Monday, March 21, 2022

Why the Ukraine crisis has dragged on

The face-off between the US and Russia over Ukraine is getting worse with no end in sight


Ukrainian tanks back in 2017 (pic: Seventh Army Command on Flickr)


Robert Kennedy called his memoir of the Cuban Missile Crisis of October 1962—the greatest confrontation of the Cold War—Thirteen Days. But the present facedown over Ukraine has been going on for a couple of months, and seems to be getting worse.

Moreover, the conflict is, in a certain sense, more symbolic than real. The central demand made by Russian president Vladimir Putin is that the US should guarantee that Ukraine doesn’t join Nato.

But it’s extremely unlikely that Ukraine will join Nato. All 30 member states have to agree to any new member and—almost certainly—at least one would veto Ukraine joining. Why risk war with Russia? Even Ukraine’s pro-Western president Volodymyr Zelensky said the other day that Nato membership might be “like a dream”.

Putin is demanding that something doesn’t happen even when it probably won’t happen. And US president Joe Biden is refusing to concede this even if it probably won’t happen.

So what’s going on? The answer is that neither side can afford to be seen to lose. Putin has real security concerns about Nato’s encroachments in Eastern Europe and the Black Sea. But more fundamentally he wants Russian imperialism to be recognised by the US as a global player, not the “regional power” that Barack Obama once arrogantly called it.

Meanwhile, Biden’s domestic programme is blocked by the Republicans in Congress. His standing in the opinion polls has fallen sharply. Moreover, what tripped him up was a geopolitical setback—Afghanistan’s fall last August.

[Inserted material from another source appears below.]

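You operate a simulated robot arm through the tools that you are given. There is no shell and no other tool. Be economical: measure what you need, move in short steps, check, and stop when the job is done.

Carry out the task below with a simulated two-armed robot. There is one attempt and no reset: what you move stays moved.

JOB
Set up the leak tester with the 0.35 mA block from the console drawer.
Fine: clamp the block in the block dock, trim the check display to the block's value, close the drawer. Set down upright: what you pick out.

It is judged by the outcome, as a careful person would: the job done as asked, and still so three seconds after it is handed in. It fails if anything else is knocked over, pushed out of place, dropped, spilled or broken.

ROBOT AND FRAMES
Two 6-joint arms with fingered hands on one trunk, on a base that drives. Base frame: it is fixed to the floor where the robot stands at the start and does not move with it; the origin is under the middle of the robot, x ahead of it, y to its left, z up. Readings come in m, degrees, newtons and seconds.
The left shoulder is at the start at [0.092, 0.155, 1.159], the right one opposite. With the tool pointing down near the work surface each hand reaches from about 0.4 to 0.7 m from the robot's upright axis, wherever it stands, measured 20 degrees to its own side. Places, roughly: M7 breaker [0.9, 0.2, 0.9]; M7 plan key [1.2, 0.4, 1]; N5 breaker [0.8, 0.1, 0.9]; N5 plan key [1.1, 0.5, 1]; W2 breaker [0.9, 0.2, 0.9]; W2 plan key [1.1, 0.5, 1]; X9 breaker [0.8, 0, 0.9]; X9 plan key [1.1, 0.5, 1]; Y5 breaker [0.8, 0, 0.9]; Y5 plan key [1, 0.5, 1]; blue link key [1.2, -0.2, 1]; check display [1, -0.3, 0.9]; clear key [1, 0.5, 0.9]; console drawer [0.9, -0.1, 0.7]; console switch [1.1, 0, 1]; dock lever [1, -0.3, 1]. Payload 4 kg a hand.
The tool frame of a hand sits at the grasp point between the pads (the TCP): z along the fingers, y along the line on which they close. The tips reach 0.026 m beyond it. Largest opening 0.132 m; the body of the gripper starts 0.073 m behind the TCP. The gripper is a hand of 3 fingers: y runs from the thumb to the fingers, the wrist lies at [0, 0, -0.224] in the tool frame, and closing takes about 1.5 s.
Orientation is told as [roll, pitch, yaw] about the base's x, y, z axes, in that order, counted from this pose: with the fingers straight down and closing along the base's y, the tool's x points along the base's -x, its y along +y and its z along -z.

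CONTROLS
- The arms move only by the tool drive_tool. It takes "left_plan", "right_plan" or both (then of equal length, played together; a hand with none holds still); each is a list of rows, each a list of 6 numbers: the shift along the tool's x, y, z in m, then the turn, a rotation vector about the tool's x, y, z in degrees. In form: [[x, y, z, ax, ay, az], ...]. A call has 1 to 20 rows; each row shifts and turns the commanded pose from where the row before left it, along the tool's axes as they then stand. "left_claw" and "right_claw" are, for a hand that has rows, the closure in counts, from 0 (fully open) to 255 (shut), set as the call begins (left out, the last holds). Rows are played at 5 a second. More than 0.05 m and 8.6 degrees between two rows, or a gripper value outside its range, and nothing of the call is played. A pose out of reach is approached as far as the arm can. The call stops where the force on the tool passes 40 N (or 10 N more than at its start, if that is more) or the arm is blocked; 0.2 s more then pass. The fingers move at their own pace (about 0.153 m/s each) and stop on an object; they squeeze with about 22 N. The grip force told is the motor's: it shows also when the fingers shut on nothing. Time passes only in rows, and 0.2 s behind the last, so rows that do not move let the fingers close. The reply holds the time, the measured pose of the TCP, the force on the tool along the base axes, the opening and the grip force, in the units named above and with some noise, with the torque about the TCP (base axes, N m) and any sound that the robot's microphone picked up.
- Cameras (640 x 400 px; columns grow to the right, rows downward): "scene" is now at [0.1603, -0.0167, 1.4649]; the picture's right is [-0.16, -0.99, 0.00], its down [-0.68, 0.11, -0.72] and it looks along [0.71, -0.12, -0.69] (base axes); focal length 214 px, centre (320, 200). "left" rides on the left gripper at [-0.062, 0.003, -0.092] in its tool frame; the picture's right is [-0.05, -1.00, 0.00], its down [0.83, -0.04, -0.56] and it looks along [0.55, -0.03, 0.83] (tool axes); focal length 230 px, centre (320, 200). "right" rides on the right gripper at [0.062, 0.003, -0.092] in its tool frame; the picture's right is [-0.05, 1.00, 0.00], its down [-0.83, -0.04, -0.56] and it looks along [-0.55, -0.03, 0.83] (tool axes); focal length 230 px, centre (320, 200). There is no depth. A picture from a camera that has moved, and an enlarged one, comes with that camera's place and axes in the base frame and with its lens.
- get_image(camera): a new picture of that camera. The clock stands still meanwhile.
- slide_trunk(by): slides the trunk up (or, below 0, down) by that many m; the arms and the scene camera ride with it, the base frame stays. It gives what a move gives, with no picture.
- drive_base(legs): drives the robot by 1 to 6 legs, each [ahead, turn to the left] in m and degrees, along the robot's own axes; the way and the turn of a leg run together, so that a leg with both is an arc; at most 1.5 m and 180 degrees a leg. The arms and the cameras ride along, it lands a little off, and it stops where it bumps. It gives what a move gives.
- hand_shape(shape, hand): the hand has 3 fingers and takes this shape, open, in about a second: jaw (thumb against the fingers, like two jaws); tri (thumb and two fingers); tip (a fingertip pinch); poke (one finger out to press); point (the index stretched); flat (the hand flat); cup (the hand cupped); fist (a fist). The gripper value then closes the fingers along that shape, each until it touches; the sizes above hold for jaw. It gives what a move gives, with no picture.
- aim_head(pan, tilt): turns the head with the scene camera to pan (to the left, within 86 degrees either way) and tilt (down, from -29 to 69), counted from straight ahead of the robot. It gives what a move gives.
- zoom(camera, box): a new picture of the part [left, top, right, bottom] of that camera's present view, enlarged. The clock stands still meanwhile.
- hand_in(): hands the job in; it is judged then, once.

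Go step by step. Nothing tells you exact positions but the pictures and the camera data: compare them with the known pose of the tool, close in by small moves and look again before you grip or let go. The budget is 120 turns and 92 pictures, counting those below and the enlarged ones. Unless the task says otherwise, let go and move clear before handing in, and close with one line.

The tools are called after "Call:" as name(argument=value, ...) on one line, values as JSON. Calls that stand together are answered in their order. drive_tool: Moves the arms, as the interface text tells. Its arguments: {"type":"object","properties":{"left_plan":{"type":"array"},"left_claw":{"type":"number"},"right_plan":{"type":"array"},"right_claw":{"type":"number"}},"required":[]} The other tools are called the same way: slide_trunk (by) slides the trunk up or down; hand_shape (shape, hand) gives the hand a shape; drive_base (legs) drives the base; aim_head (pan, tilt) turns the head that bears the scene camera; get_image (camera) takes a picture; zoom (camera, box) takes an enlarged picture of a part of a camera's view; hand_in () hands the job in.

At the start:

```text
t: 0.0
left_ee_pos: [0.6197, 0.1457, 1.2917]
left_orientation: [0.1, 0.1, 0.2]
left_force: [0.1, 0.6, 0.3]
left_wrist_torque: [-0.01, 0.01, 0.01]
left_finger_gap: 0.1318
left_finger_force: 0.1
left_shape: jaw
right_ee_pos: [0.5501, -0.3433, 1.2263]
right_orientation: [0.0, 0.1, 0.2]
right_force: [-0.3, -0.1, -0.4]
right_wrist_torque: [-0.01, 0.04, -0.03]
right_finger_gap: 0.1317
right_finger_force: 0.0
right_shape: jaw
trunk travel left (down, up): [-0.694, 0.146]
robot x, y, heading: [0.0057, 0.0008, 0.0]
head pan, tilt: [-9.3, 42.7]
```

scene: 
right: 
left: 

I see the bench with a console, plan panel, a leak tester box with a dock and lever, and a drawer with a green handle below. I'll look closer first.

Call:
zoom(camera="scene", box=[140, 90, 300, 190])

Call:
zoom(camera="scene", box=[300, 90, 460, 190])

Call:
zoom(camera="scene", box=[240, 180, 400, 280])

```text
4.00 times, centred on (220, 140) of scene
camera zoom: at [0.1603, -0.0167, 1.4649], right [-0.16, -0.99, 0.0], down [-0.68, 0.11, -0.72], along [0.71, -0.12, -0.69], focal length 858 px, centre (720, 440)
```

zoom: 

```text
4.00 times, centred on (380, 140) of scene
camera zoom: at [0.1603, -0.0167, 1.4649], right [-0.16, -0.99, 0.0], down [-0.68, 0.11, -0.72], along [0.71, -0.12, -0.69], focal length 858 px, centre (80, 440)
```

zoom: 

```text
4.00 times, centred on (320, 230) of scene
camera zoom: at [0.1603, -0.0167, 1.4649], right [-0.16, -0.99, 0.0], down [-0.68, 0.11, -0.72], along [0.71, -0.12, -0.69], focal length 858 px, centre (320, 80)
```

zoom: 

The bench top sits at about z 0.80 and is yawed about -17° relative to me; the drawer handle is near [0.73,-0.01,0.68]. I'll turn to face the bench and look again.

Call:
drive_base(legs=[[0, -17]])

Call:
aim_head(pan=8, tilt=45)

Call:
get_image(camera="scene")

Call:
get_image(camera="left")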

As the Financial Times “Swamp Notes” column pointed out, “the collapse in Biden’s job-approval rating can be pegged almost to the date that the Taliban overran Kabul.

“The last time the president’s approval rating was above 50 percent was the week before the US-backed Afghan government disappeared. He has been below 50 percent ever since—and is struggling to stay above the 40 percent threshold.”

So Biden hopes that, if he humiliates Putin over Ukraine, his domestic political fortunes may turn up again. This makes the Ukraine crisis peculiarly hard to resolve, unlike the Cuban Missile Crisis with which it is sometimes compared. That was provoked by the Soviet leader Nikita Khrushchev’s decision to base nuclear missiles in Cuba. He wanted to protect Fidel Castro’s revolutionary regime from the efforts of US president John F Kennedy’s administration to overthrow it.

Installed

When Kennedy discovered the missiles being installed, he imposed a naval blockade on Cuba. The world seemed to be on the brink of thermonuclear war. Then Khrushchev ordered Soviet ships carrying more missiles to turn back. US secretary of state Dean Rusk is supposed to have commented, “We’re eyeball to eyeball, and I think the other fellow just blinked.”

In fact, both sides had already blinked. A fascinating recent study by Theodore Voorhees Jr called The Silent Guns of Two Octobers shows that for both Kennedy and Khrushchev, nuclear war was unthinkable.

They had been communicating secretly for months through the intermediary of spooks and journalists. Kennedy got Khrushchev to agree very quickly to withdraw the missiles by making two big concessions. He promised not to invade Cuba and to withdraw US nuclear missiles based in Turkey and Italy that targeted the Soviet Union. They agreed to keep the second concession secret to avoid Kennedy being attacked by the Republicans in the mid-term Congressional elections that November.

Kennedy emerged as the victor in the Cuban Missile Crisis. But Khrushchev didn’t mind being portrayed as the guy who blinked because Kennedy offered him more than he would have settled for. This time, however, it’s important for both Biden and Putin not to be seen to have blinked. This is a struggle between two imperialist powers, both of which have suffered defeat—Russia in the Cold War, the US in the Greater Middle East. It’s a dangerous combination.